With the May release of Riots I Have Known (Simon & Schuster), his acclaimed first novel, Kingston resident Ryan Chapman has become the latest addition to the region’s seminal writing roster.
Chapman was born in 1982 to a Sri Lankan father and “American Air Force brat” mother, and grew up in Minneapolis. “In many ways it was what you might imagine as a standard Midwest upbringing,” he says, “but with incredible spicy food on birthdays and holidays.” He was creative from a very young age, winning a local library’s story contest in the sixth grade and trying to write Calvin & Hobbes-inspired comics in high school.
Teenage encounters with Philip Roth and the Irvine Welsh novel Trainspotting would prove formative. “I remember very clearly that lightbulb moment,” he says. “You could write something that artful and that transgressive and that funny; it was something that you could do, and there was a readership for it.” He studied writing at the University of Puget Sound in Tacoma, Washington, and after his 2004 graduation lived on the West Coast and abroad before ending up in New York City’s publishing world.
Chapman gravitated toward acidic authors like Martin Amis, whose humor is soaked in paint thinner. “Writing humor – and dark humor specifically – felt natural to me,” he says. “I felt the divining rod shake, that I was in the right direction.” It took him some time to get there. He spent his early 20s on an autobiographical novel, but eventually became unhappy with what he saw as uninspired, uninteresting work. The next several years were spent “casting about” in search of better, more engaging material: a character who would suit the voice he had cultivated. “I wanted something that people hadn’t covered in fiction,” he says.

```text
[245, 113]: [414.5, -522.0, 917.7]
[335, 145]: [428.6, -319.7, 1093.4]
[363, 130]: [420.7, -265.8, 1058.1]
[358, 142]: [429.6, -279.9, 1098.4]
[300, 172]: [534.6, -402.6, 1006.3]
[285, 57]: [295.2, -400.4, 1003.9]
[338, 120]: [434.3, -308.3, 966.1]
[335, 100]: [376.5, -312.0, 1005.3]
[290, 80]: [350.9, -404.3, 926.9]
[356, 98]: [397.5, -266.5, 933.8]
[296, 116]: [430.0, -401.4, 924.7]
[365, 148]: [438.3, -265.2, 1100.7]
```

The work went slowly, “writing in the early morning with a pot of coffee in my system,” and it was several years before Chapman felt the slight work – 128 pages in hardback – take shape. But eventually he came to Riots I Have Known and its verbose, egomaniacal and pitilessly funny protagonist. Set over the course of an increasingly-out-of-control prison riot, the novel serves as the last will and testament of an unnamed narrator, a Sri Lankan immigrant who cons his way through American society before ending up incarcerated in a Dutchess County prison. But Riots isn’t quite a straightforward rags-to-jumpsuit tale, full as it is with asides and dense with references; and the more one reads of the protagonist’s selective confessions, published in an award-winning penal literary journal titled The Holding Pen, the further it all slips from reality.
“I wanted to create someone who would be seductive, but also repellent,” says Chapman, and the rest of the story, from its monologue structure to the inevitable approach of doom, proceeds from this narrator. He cites writers like Roberto Bolaño and Thomas Bernhard, as much for their wild, maniacal narrators as their bleak senses of humor. And Riots is certainly a funny book, reminiscent of Paul Beatty in its invention and incisiveness. “I try to use that element of humor to bring up or Trojan-horse difficult subject matter,” explains Chapman, “so that I can get at it indirectly.”
As funny as it is, Riots also serves as a backdoor assault on a good many things: immigrant narratives, the literary community and, especially, the American penal system. Chapman didn’t start writing a prison novel, but eventually it emerged as the ideal setting for his character and voice. He worked to get the details right, reading prison memoirs and investigative reports and speaking with formerly incarcerated people, and then transformed their insights through humor. “I wanted the book to occur a couple degrees off reality,” he says. “But I always kept in the back of my mind to respect that it’s a difficult subject and environment, and that the humor and satirical elements had to always point outward at the culture, and not back towards the prisoners themselves.”
The 37-year-old Chapman has recently seen more milestones than the publication of his first novel. He and his wife relocated to Kingston in 2017, purchasing a house after a decade-plus as Brooklyn-residing renters. In the way of many transplants, he has become an evangelist for the city, encouraging friends to visit and hosting Brooklyn writers at venues like Rough Draft in Uptown Kingston. It has all the joys of homeownership – a yard, “being able to see all my books at once” – but also a deep artistic community, full of writers happy to get a beer and talk about their efforts to fail a little better. And after a career in public relations, Chapman is fully employed as a writer, teaching the occasional writing class at the New York City-based Catapult and hosting Nerd Jeopardy! at Rough Draft.
He hopes to complete his second novel by the end of the year: a set of connected narratives about “unwitting victims of giant frauds,” people confronted late in life by realizations that leave them bereft, with nothing remaining. “How do you reevaluate what comes next?” he asks. As a late-30s first-time author, homeowner and transplant, one could say the same of Chapman himself. “I’m trying to wrestle with that idea.”